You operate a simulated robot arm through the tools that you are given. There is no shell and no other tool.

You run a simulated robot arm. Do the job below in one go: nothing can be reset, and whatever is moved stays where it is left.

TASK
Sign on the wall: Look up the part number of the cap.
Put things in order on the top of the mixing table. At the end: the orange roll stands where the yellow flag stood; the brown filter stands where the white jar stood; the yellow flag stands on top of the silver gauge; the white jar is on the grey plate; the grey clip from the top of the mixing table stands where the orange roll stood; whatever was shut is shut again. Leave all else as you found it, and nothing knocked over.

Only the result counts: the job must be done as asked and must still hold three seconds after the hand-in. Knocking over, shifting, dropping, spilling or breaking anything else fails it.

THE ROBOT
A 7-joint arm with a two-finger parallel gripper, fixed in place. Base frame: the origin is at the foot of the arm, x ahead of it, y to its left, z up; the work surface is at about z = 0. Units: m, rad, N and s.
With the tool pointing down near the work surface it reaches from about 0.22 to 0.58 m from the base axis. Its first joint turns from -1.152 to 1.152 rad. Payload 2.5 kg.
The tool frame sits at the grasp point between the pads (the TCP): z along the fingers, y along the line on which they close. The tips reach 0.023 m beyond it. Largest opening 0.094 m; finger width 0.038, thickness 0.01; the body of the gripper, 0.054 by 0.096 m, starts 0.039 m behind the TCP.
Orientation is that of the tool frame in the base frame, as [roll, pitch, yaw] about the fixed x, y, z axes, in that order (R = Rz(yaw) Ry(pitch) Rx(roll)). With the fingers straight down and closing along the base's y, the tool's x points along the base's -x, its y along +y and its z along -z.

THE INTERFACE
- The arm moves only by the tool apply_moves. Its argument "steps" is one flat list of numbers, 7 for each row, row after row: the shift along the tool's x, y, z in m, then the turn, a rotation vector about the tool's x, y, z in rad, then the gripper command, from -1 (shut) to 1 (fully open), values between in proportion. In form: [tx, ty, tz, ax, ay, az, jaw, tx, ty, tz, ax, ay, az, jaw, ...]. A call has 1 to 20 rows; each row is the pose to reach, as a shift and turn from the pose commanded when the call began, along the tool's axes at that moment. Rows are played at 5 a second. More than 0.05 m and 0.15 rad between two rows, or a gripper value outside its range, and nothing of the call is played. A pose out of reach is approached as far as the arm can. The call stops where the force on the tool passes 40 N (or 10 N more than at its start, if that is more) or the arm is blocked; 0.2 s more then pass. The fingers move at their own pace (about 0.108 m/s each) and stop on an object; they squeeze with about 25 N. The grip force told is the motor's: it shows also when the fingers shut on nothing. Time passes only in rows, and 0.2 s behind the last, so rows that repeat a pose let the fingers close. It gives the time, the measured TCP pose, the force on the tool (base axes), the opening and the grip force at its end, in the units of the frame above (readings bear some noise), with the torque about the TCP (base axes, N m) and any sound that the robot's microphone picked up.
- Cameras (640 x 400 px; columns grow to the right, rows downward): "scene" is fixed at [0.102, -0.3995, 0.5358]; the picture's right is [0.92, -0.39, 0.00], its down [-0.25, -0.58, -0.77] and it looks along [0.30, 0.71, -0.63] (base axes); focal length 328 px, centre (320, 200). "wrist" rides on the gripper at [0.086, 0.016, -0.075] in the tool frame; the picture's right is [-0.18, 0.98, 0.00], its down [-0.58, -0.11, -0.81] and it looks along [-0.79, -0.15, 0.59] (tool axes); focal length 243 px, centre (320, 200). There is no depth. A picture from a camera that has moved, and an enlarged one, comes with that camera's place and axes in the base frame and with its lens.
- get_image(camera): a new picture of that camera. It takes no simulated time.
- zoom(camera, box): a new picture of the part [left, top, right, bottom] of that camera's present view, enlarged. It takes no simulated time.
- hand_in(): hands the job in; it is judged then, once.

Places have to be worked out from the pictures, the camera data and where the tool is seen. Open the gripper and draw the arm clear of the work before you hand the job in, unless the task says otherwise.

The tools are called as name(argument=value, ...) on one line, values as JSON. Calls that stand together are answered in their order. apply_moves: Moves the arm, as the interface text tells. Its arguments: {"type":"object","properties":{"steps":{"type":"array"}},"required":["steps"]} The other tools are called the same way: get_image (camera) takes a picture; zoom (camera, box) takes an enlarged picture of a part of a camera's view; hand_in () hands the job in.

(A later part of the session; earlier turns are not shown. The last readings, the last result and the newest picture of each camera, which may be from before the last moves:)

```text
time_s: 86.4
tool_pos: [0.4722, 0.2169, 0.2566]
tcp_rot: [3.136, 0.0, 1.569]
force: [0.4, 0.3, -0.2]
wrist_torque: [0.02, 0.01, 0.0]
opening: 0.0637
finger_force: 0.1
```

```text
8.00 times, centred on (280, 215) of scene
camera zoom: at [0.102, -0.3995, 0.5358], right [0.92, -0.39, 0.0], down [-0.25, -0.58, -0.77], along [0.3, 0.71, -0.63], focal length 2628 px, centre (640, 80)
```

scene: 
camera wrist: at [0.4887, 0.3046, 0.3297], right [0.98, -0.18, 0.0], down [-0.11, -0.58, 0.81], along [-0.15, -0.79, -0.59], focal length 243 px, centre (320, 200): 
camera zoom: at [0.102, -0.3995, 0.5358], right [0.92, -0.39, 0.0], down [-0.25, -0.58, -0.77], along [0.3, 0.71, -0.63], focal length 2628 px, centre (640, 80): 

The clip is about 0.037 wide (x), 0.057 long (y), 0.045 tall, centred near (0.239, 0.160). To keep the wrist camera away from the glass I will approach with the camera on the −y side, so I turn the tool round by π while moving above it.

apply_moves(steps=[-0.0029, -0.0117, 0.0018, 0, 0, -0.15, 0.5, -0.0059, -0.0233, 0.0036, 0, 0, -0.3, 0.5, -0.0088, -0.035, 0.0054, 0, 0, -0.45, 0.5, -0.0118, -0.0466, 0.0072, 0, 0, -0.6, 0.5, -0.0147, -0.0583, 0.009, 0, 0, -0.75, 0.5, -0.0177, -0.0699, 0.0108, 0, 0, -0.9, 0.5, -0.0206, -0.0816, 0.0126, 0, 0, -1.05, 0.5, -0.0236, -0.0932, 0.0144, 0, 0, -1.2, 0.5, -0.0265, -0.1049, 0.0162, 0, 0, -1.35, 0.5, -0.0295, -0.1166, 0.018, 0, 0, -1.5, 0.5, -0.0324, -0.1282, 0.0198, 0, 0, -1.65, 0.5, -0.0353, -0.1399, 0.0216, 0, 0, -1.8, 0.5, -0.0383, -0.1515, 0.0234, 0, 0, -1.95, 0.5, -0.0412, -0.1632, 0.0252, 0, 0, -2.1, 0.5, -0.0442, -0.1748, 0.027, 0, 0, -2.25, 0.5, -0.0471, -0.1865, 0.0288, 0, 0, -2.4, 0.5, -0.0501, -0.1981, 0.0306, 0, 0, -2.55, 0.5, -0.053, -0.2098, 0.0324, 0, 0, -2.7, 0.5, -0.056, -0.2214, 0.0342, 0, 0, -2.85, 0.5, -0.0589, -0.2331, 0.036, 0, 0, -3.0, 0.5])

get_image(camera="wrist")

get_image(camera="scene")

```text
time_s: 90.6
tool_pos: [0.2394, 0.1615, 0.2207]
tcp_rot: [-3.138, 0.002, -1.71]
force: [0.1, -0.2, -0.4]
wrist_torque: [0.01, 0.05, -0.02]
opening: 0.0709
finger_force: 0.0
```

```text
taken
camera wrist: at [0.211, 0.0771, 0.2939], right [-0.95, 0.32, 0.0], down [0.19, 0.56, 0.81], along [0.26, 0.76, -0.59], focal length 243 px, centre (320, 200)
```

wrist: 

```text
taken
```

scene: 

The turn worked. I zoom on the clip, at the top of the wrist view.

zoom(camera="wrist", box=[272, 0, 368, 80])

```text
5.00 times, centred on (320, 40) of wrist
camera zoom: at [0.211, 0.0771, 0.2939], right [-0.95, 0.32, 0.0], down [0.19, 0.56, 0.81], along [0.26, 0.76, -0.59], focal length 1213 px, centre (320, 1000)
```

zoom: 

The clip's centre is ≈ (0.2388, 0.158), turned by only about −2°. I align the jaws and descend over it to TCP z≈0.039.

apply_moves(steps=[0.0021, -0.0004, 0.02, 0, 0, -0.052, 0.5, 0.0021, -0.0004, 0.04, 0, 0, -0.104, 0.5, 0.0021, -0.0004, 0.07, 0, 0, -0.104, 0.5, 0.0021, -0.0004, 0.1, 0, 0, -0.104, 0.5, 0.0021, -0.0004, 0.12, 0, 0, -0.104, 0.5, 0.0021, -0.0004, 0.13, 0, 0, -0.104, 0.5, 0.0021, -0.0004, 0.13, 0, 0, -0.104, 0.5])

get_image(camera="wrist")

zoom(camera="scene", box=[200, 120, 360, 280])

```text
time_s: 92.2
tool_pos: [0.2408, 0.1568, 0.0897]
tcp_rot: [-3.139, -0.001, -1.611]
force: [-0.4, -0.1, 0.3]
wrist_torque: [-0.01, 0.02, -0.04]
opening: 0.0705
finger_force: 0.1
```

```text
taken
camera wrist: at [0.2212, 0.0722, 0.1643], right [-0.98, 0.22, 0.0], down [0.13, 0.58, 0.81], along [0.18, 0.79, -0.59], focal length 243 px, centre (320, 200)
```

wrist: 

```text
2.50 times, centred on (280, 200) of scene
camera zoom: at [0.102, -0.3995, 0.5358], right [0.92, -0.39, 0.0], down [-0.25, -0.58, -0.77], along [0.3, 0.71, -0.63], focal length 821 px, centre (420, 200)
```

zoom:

=-=-=-=-=

▸ **Supplied passage**
Ventures-United, Inc.,

a Nevada corporation,


and


the Majority Shareholder of Ventures-United, Inc.,


on the other hand



February 9, 2007










SHARE EXCHANGE AGREEMENT


This Share Exchange Agreement, dated as of February 9, 2007 (this “Agreement”), is made and entered into by and among the shareholders of Avasoft, Inc., a California corporation (“ASFT”), listed on Schedule I attached (each, an “ASFT Shareholder,” collectively, the “ASFT Shareholders”), on the one hand; and Ventures-United, Inc., a publicly traded Nevada corporation (OTCBB:  VNUN.OB) (“VNUN”), and Tryant, LLC, a limited liability company (“VNUN Shareholder”) on the other hand.

=-=-=-=-=

▸ **Direction**
Write out the whole supplied passage again, unchanged.

▸ **Result below**
Ventures-United, Inc.,

a Nevada corporation,


and


the Majority Shareholder of Ventures-United, Inc.,


on the other hand



February 9, 2007










SHARE EXCHANGE AGREEMENT


This Share Exchange Agreement, dated as of February 9, 2007 (this “Agreement”), is made and entered into by and among the shareholders of Avasoft, Inc., a California corporation (“ASFT”), listed on Schedule I attached (each, an “ASFT Shareholder,” collectively, the “ASFT Shareholders”), on the one hand; and Ventures-United, Inc., a publicly traded Nevada corporation (OTCBB:  VNUN.OB) (“VNUN”), and Tryant, LLC, a limited liability company (“VNUN Shareholder”) on the other hand.